A conclusione della crisi siro-irachena, dove si gioca oggi, alle
frontiere turche, con l’assenza cospicua della Turchia, e terminato il “lavoro” nel Curdistan iracheno, l’affondo militare contro la guerriglia, Erdogan
potrebbe dover pagare il conto. Che intanto si accumula, tutto a debito: il passo
indietro imposto alla democrazia elettorale e alla libertà d’espressione,
l’abuso della polizia segreta, l’isolamento in politica estera nello
schieramento occidentale, non bilanciato dai contatti con le monarchie arabe
del Golfo. Il progetto di riforma del regime, nel senso di un presidenzialismo
senza contrappesi, potrebbe essere la pietra d’inciampo.

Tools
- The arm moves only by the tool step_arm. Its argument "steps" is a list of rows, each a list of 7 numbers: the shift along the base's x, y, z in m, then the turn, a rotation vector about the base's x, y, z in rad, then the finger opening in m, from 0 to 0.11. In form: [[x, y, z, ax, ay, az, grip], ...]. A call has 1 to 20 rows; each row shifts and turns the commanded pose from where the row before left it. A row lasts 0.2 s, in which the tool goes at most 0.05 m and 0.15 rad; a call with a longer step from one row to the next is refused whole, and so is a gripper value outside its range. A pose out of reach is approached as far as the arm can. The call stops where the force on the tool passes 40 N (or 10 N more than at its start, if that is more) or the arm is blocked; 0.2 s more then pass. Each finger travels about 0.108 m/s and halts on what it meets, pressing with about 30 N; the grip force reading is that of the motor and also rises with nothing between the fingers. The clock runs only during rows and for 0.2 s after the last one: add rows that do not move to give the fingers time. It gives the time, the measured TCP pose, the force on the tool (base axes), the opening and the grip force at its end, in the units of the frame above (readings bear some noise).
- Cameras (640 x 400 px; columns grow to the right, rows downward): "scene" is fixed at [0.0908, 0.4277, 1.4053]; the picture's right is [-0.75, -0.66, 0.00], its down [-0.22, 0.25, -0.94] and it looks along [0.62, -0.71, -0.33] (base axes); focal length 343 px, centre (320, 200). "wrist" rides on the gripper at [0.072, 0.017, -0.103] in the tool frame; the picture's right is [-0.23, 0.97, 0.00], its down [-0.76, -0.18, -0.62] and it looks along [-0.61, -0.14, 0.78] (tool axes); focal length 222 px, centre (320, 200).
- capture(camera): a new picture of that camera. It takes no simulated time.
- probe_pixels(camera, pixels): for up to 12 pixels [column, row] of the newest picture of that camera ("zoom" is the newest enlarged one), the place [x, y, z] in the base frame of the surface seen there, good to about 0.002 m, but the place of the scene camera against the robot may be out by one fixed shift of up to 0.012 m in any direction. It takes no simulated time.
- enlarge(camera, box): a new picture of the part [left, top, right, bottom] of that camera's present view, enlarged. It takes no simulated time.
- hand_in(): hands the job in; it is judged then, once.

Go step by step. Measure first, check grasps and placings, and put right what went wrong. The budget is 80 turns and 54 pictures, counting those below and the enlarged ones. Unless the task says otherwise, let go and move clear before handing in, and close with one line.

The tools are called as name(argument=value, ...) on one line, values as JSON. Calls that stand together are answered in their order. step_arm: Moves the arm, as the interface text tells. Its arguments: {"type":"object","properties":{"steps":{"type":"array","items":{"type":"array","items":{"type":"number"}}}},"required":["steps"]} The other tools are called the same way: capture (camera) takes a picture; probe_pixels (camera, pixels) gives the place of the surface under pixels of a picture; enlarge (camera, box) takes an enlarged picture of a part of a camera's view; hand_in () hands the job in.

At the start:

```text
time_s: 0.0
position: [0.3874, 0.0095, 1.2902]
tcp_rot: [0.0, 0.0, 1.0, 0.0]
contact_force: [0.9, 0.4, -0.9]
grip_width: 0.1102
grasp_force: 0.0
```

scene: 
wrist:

Il presidente turco ha perduto di colpo, dopo la vittoria elettorale
appena un paio di mesi fa, il capitale politico che aveva accumulato in vent’anni.
Da sindaco popolare di Istanbul per il partito di Erbakan, poi da vittima di
una esecuzione giudiziaria quando Erbakan cadde in disgrazia, con una breve
carcerazione e un processo senza fondamento, e una serie di elezioni vinte. Mentre
alcuni eventi ricalcano quelli che portarono alla rovina di Erbakan. In
particolare gli attentati non chiari, anche a Istanbul, contro i civili curdi.
Allora imputati a una fantomatica organizzazione Hezbollah, che si suppose costituita
da elementi radicali islamici manovrati da infiltrati dei servizi segreti.